4. The Computer Power: CPUs vs. GPUs

The paper also looked at how fast and energy-efficient these simulations were.

  • The CPU Struggle: Most of the "Marble" simulations suffered from load imbalance. Remember the restaurant analogy? As the dust clumped, some computer processors were working overtime while others were doing nothing. This wasted time.
  • The GPU Hero: They tested a code called Idefix on a GPU (a graphics card, like the ones in gaming computers).
    • The Metaphor: If a CPU is a team of 500 accountants doing math one by one, a GPU is a stadium full of 6,000 people doing math simultaneously.
    • Result: The GPU was 2 to 3 times more energy-efficient and scaled up much better. It didn't matter how much the dust clumped; the GPU handled the chaos effortlessly.

5. The "Chaos" Warning

The paper ends with a crucial warning: Don't try to compare the exact path of a single dust grain.
Because this system is chaotic (like the "Butterfly Effect"), if you run the same simulation twice with the exact same starting point, the dust grains will take different paths after just one day.

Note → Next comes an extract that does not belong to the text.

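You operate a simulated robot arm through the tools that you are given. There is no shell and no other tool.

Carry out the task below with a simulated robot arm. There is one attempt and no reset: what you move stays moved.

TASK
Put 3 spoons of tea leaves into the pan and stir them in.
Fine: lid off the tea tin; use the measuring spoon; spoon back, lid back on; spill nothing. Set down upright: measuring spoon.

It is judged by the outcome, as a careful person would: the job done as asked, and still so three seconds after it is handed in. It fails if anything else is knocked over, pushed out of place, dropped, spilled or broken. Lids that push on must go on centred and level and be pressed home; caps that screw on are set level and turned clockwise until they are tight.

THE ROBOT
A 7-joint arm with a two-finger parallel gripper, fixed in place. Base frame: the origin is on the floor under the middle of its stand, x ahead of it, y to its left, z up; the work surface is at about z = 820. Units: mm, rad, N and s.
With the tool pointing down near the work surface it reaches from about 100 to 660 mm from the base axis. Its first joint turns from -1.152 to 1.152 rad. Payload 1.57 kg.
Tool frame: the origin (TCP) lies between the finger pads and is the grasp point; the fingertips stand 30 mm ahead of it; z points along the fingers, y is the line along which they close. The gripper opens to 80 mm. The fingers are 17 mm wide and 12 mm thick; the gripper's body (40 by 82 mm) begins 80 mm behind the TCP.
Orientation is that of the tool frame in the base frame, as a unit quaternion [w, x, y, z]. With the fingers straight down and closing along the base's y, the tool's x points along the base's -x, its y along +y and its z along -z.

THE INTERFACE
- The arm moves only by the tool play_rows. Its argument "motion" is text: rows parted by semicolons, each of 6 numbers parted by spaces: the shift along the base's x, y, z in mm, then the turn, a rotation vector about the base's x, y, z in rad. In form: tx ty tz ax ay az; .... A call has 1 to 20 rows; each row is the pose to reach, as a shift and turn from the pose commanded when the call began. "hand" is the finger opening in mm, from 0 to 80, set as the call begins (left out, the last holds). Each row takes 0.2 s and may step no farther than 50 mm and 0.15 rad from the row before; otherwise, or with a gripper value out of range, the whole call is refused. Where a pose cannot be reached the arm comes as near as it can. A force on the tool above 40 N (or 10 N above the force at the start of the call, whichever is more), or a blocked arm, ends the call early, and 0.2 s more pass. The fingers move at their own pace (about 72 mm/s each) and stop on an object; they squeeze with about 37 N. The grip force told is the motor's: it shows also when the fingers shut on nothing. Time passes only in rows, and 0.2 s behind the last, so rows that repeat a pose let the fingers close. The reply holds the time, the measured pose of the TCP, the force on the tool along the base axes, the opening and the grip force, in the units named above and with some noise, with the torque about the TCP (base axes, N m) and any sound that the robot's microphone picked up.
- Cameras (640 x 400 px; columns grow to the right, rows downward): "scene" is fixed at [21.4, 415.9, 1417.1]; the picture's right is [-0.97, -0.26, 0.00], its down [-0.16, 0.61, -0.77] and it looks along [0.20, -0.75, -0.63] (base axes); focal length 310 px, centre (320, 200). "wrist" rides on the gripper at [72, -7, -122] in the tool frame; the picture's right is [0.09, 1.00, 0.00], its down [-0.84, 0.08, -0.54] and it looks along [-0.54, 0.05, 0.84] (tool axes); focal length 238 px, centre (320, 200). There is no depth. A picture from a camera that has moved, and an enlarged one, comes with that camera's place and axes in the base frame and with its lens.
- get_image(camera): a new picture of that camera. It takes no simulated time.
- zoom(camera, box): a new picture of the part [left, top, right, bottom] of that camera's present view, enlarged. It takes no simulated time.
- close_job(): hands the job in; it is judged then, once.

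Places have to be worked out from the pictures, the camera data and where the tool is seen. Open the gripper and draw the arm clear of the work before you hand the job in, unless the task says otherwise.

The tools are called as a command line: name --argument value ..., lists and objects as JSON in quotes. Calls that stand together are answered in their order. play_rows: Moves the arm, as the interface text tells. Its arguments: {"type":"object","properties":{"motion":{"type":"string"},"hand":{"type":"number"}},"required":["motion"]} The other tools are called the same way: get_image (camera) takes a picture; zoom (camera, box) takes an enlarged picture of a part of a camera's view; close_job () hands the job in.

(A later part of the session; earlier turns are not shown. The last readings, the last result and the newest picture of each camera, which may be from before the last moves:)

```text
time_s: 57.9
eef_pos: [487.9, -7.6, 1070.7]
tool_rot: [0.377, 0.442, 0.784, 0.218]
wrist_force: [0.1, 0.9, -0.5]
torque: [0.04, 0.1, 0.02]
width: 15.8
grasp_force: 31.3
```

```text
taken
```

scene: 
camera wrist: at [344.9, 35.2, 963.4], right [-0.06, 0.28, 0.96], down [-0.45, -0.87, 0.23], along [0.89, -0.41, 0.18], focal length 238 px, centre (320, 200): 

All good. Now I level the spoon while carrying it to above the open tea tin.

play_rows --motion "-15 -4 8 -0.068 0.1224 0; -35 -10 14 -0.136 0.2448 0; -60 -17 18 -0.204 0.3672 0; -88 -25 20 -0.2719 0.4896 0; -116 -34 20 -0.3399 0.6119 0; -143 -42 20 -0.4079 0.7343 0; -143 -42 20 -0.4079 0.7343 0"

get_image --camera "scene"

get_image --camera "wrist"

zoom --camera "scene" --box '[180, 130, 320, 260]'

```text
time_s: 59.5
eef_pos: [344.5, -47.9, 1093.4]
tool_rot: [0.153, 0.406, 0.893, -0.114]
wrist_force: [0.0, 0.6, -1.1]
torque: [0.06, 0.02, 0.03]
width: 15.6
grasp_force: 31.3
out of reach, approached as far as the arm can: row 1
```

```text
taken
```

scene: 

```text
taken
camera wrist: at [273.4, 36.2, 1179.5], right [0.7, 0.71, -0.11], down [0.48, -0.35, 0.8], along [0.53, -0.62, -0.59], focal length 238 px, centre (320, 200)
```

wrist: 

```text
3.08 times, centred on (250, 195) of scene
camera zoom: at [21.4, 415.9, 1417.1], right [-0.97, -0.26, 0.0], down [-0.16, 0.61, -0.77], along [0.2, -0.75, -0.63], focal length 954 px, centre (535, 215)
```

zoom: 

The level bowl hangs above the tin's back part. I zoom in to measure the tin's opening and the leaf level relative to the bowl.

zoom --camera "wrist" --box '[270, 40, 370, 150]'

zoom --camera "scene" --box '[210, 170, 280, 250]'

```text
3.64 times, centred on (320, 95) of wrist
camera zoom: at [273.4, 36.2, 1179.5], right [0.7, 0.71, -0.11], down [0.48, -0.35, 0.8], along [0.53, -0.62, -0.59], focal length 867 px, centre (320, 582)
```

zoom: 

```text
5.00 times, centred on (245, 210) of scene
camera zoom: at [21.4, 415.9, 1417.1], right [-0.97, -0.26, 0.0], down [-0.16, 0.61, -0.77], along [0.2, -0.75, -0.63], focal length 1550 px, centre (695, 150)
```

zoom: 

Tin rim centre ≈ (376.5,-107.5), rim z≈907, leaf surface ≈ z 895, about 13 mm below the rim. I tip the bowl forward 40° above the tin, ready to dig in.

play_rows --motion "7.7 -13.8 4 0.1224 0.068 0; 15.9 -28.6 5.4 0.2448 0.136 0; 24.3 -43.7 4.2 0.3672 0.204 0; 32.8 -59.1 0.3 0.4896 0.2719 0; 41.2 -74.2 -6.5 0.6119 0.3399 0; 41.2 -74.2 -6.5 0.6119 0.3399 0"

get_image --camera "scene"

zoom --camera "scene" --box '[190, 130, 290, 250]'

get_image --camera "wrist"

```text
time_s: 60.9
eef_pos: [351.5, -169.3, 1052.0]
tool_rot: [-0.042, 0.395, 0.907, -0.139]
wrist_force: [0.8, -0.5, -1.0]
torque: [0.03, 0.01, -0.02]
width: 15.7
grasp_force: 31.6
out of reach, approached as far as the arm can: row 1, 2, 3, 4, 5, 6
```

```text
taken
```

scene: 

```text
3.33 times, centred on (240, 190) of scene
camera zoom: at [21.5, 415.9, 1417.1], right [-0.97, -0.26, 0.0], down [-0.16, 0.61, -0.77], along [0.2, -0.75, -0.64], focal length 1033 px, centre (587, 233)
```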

  • The Takeaway: You can't say "Code A is right and Code B is wrong" because they show different dust paths. You can only compare the statistics: "Did both codes produce a similar amount of high-density clumps overall?" And on that front, they agreed.

Summary

This paper is a massive "stress test" for the tools astronomers use to understand how planets are born.

  • Verdict: The Streaming Instability works, and all our computer tools agree on the general outcome.
  • Caveat: If you use the "fluid" method, you need a super-fine grid to get the dense clumps right.
  • Future: To run these simulations efficiently, we need to move away from standard processors and embrace GPUs (graphics cards), which are faster and use less electricity.

It's a bit like realizing that while different chefs might chop vegetables differently, they all agree on the final taste of the soup—provided they use enough ingredients and the right stove!